Speaking publicly about Adani for the first time since the company won final approval to begin construction works in Queensland’s Galilee Basin, Ms Palaszczuk warned she would be watching it closely.

“The company has promised 1500 direct jobs, and 6700 indirect jobs,” Ms Palaszczuk told Parliament on Friday.

“They have promised Queensland these jobs are to be local jobs. I expect Adani to live up to that promise.

“They have promised to look after our environment. I’m determined that they will.”

Meanwhile protesters will gather outside the Indian high commission in Canberra on Saturday as the campaign to stop Adani’s Carmichael mine continues.

Former Australian Greens leader Bob Brown is expected to join the peaceful demonstration to “highlight the Adani company’s appalling record of environmental destruction and corruption overseas”.

A vigil is also expected to be held outside India’s consulate general in Sydney.

Adani had already promised an immediate start to construction once the final approval was in hand.

The company is expected to start work on its Carmichael coal mine site within weeks.

Last month Ms Palaszczuk said voters were fed up with delays to state approvals, and demanded decision time frames be set.

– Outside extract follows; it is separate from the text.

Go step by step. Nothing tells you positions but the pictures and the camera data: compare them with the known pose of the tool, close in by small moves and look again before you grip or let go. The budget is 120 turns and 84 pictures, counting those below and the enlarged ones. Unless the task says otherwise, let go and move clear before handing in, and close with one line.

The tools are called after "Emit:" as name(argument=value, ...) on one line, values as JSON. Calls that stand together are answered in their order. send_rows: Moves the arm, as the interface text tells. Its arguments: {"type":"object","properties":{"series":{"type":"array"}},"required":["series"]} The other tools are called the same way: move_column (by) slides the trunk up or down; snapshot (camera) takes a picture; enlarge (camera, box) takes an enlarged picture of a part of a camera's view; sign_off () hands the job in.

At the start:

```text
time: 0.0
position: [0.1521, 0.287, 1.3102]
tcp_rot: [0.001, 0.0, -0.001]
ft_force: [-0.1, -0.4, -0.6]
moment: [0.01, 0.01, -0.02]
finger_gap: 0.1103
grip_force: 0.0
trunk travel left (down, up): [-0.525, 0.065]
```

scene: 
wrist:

Adani got the two approvals it needed in three weeks.

Adani Australia chief executive Lucas Dow said ideally, there would be up to 1800 ongoing jobs once the company starts exporting coal in about two years’ time.

Mr Dow said the company had already invested more than $3.5 billion, including the acquisition of Abbot Point port facilities, renewable energy projects in Australia, as well as the development of the mine and port.

“We’ve got a further $2 billion now to spend to complete the mine and rail project and we’re looking forward to being able to deliver on those jobs,” Mr Dow told the ABC.

Meanwhile, anti-Adani protestors say they will continue to fight against the project through a sustained and peaceful campaign.

“Sustained nonviolent tactics like strikes, boycotts, street occupations and blockades will communicate our refusal to ever allow thermal coal mining in the Galilee Basin,” Galilee Blockade spokesperson Ben Pennings told AAP

“Whoever gets contracted to build the Adani mine is a brave company indeed.”